THE ART OF CHROMATIC COHABITATION
In Interaction of Color Josef Albers demonstrated that color is never fixed. It is instead responsive, even deceptive. Its presentation and power are contextually adaptive to its neighboring hues. When Albers relocated to Black Mountain college from the Bauhaus, he devoted much of his work and pedagogy to expanding these ideas. Though it wasn’t so much an ideology as a practice of trial and error. Invited to replicate various open-source exercises, such as the well-known Homage to the Square series, students didn’t have to believe. They could simply perform guided experiments and see for themselves.

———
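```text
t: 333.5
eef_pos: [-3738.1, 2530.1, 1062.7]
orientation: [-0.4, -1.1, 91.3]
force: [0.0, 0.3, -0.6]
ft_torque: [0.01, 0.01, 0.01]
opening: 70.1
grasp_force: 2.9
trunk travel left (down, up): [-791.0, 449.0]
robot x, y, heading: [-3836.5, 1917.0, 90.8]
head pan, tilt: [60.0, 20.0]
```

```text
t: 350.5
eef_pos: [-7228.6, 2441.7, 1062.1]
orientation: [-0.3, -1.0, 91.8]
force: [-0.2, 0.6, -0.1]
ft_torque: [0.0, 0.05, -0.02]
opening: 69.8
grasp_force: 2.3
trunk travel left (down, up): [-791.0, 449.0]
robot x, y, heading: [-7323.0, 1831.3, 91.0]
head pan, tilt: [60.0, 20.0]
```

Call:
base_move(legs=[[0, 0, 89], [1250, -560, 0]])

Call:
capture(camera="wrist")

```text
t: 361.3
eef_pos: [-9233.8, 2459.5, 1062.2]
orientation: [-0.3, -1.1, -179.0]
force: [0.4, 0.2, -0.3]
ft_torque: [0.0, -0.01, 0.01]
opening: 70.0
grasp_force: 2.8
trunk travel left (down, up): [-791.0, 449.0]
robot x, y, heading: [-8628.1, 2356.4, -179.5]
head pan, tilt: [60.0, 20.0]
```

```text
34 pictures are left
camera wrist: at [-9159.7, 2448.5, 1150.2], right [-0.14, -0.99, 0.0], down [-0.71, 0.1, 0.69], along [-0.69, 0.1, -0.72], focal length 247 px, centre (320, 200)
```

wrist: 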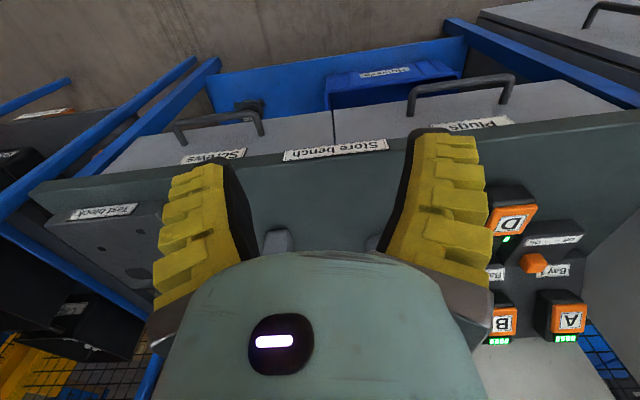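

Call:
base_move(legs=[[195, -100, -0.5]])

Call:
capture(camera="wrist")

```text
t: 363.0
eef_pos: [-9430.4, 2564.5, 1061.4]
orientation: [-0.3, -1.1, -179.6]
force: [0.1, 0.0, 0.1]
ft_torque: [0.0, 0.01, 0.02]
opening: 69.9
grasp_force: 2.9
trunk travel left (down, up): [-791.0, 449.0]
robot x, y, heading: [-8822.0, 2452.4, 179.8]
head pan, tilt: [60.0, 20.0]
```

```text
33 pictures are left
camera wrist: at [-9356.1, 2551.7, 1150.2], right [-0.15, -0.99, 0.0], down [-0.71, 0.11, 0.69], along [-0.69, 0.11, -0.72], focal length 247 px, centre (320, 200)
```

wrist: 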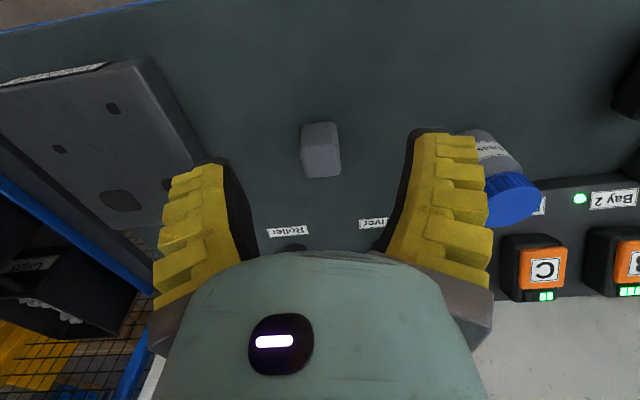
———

REVOLVING SPECTRUM AT ELSEWHERE LIVING MUSEUM
This summer I joined a small group of Southern born/based artists in residence at Elsewhere Living Museum in Greensboro, NC (not far from the original Black Mountain College site in Asheville or Nashville, TN, where I am from). Having incorporated the Haint Blue ritual in past work, I found the context of our Southern Constellations fellowship fitting for a revisit to these concepts. During our month in residence, I maintained a daily ritual that began with private rooftop movement and meditation on a blue blanket positioned just above a haunted space called “The Ghost Room”. This was followed by paint mixing rituals performed in the kitchen and garden. Working from traditional milk and lime recipes, each fresh batch produced a brilliant blue variant and was applied to the transoms of the second floor doorways. While keeping a record of mixture outcomes on loose bricks from the garden, I accumulated collection objects throughout the museum that demonstrated analogous blues. These small items, meant to absorb energy that might disturb the environment, were installed as protective charms in each doorframe of Elsewhere. Finally, the four Ghost Room windows seen from the facade of the building were given a makeover in four custom colors which were also applied to exposed areas of the ceiling in curls and arcs derived from the peeling wallpaper design. This project took to heart the nature of the living museum and considers the building itself as part of a non-static collection of contextual objects, experiences, and energies. Audiences are not only resident artists, colleagues and visitors, but the company of spirits who are invited to navigate such channels in peaceful cohabitation.